Plotting error values between simulated and JPL data

Question

I'm attempting to compare values between my simulated data for the solar system and the official JPL data, to find errors for the position, velocity, inclination and azimuth.

The simulated data was created by using the initial values from the JPL system for all 10 major bodies (Sun, Planets & Pluto) and then calculating the gravitational perturbations on each body by the other 9 bodies and then combining that with the relativistic effects from the Sun.

The following equations were then used to calculate the position, velocity, inclination and azimuth respectively:

$$r_{p,v} = \sqrt(x^2 +y^2 +z^2) $$ $$\theta = acos(z/r_p)$$ $$\phi = atan2(x,y) $$

The error was then calculated by simply taking the absolute difference between each point from the simulated and JPL data.

I then plotted the points as follows for Earth in 10 day iterations, for 10, 40 and 100 years respectively. Position is in AU, velocity is in AU/day and the time axis is in days.
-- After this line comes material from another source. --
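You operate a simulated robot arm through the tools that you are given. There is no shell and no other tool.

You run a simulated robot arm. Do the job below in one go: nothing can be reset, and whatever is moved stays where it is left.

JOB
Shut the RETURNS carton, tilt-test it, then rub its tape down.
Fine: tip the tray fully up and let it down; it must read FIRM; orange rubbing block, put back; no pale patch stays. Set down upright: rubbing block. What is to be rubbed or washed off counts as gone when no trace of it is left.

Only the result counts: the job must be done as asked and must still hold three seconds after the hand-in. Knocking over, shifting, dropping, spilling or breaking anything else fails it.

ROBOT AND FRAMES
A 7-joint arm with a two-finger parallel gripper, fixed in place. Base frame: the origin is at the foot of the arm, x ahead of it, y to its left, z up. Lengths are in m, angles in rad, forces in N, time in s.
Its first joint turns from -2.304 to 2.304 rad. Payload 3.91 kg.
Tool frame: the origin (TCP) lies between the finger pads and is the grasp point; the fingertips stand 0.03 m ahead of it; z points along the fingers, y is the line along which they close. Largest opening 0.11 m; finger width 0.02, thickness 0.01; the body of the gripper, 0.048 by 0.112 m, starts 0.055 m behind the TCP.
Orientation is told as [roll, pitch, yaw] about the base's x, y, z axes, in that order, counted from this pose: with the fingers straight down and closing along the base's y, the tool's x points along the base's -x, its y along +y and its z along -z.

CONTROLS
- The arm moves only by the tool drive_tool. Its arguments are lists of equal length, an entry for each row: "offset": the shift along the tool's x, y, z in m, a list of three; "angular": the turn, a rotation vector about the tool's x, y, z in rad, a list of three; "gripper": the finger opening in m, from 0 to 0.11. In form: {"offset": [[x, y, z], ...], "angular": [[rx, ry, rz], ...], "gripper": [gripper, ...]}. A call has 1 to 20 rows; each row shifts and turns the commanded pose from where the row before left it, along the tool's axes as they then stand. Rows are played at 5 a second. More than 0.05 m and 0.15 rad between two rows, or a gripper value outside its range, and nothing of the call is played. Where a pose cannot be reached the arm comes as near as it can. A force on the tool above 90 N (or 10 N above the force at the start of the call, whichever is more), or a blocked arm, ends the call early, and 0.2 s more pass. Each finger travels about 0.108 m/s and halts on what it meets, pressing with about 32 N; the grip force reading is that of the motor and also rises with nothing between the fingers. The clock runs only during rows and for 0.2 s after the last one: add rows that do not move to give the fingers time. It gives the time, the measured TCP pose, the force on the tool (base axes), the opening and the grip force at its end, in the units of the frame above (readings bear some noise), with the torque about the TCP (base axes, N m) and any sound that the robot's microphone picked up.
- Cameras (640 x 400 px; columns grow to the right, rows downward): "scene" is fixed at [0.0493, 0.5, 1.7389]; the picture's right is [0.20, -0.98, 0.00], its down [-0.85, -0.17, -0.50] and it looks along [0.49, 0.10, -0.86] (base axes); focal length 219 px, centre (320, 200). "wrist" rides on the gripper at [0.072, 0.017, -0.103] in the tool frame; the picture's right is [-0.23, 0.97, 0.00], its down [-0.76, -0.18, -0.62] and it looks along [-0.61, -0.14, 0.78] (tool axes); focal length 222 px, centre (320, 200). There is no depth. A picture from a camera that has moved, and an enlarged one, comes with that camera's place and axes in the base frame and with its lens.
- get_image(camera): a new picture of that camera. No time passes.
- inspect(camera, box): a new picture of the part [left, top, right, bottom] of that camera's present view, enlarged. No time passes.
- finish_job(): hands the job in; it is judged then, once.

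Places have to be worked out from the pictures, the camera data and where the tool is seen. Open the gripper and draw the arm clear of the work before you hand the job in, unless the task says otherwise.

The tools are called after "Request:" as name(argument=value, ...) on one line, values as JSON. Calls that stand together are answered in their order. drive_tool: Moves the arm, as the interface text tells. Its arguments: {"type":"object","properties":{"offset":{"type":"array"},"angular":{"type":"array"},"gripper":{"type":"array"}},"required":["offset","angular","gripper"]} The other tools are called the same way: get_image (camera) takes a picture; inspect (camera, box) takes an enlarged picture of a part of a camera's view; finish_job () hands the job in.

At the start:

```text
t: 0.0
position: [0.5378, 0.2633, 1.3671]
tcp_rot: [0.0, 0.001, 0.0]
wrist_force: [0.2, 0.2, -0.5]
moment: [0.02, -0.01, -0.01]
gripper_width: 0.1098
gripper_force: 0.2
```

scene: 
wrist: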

My question thus is: Do my error plots look reasonable and are there any better methods which I could use to either calculate or represent my data?

Thanks, for all the help in advance.

Edit: Updated graphs with fixed azimuth. Thanks to @uhoh

Answer 1

Are there any better methods which I could use to either calculate or represent my data?

I'd suggest looking at position errors only, in terms of radial, cross track, and along track errors. Use the JPL position $\boldsymbol r$ and velocity $\boldsymbol v$ to define the equivalent of a local vertical, local horizontal frame: $$\begin{align} \boldsymbol h &= \boldsymbol r \times \boldsymbol v \\ \hat{\boldsymbol r} &= \boldsymbol r\,/\,||\boldsymbol r|| \\ \hat{\boldsymbol h} &= \boldsymbol h\,/\,||\boldsymbol h|| \\ \hat{\boldsymbol u} &= \hat{\boldsymbol r} \times \hat{\boldsymbol h} \end{align}$$ Transform the position error vector to this frame. I suspect you'll find that the along track errors eventually dominate over the others. You can also display your velocity error in the same frame.

Aside:

The simulated data was created by using the initial values from the JPL system for all 10 major bodies.

What you really want is the epoch data JPL used to compute its ephemerides. Those data unfortunately are hard to come by.

The JPL ephemerides are formed by repeatedly propagating those epoch values over time, computing errors against observations, and computing a new set of epoch values so as to minimize the computed errors. Once a good set of epoch values are found, they are once again propagated over time so as to form the basis for the Chebyshev polynomial coefficients that form the kernels. As far as I know, the Chebyshev fit is for position only.

This means that using those Chebyshev coefficients to form an initial position and velocity for your propagator means your propagator would not fair as well as JPL's propagator would against observations — even if your propagator is more accurate than is theirs! (That your propagator is better than theirs is almost certainly is not the case; they have invested several person years of effort in making their propagation extremely accurate.)